[BEGIN Supplied passage]

They don't have to be competent and honest, they simply have to be put in an environment in which their desires to collude with government-specific powers are disabled. Neo-con socialists and democratic socialists alike (this includes you) vote for people who want to subsidize, charge income taxes, and inflate, but tell me: how does a company bribe a politician for a special subsidy when subsidies are illegal? How does a company bribe a politician for a special tax credit if income taxes don't exist? A libertarian like Ron Paul knows the powers were idealist in nature and can't but be abused, so he's going to remove them entirely. That's exactly how you solve the problem. It isn't by talking tough with one hand and taking a lobbyist's payout on the other like every other candidate. And it isn't Nader's solution to get ANOTHER government agency to oversee this bullshit which will invariably degenerate into another bloodsucking corrupt agency after his well-meaning sponsors die off and are replaced by the order of the day.

And regarding health quality, the average lifespan of a white American male has gone from 50 in 1900 to almost 80 today. That's pretty good considering we eat like crap. You want to cite socialist nations which are dependent on imports developed by capitalist sources? How about the horror stories where people are waiting months for a scan to reveal a tumor before it's too late? Or how about the true cases of people who had tumors, but the government hospitals refused to operate on them because they didn't believe their chances of surviving were good enough to justify the cost of operating? At which point they paid for private care and lived.

[END Supplied passage]

→ Given exercise:
Write out the whole supplied passage again, unchanged.

[BEGIN Information shown]

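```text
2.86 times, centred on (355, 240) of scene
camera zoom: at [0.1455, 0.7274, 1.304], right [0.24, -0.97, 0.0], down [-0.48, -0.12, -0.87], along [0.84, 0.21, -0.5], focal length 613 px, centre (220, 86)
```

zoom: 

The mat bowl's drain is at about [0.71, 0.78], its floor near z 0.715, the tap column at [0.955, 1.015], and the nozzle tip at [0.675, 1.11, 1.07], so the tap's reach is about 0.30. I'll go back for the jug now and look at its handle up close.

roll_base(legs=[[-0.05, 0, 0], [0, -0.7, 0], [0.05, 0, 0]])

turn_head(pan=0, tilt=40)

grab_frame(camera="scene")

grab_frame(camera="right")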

[END Information shown]

→ Response to the exercise:
They don't have to be competent and honest, they simply have to be put in an environment in which their desires to collude with government-specific powers are disabled. Neo-con socialists and democratic socialists alike (this includes you) vote for people who want to subsidize, charge income taxes, and inflate, but tell me: how does a company bribe a politician for a special subsidy when subsidies are illegal? How does a company bribe a politician for a special tax credit if income taxes don't exist? A libertarian like Ron Paul knows the powers were idealist in nature and can't but be abused, so he's going to remove them entirely. That's exactly how you solve the problem. It isn't by talking tough with one hand and taking a lobbyist's payout on the other like every other candidate. And it isn't Nader's solution to get ANOTHER government agency to oversee this bullshit which will invariably degenerate into another bloodsucking corrupt agency after his well-meaning sponsors die off and are replaced by the order of the day.

And regarding health quality, the average lifespan of a white American male has gone from 50 in 1900 to almost 80 today. That's pretty good considering we eat like crap. You want to cite socialist nations which are dependent on imports developed by capitalist sources? How about the horror stories where people are waiting months for a scan to reveal a tumor before it's too late? Or how about the true cases of people who had tumors, but the government hospitals refused to operate on them because they didn't believe their chances of surviving were good enough to justify the cost of operating? At which point they paid for private care and lived.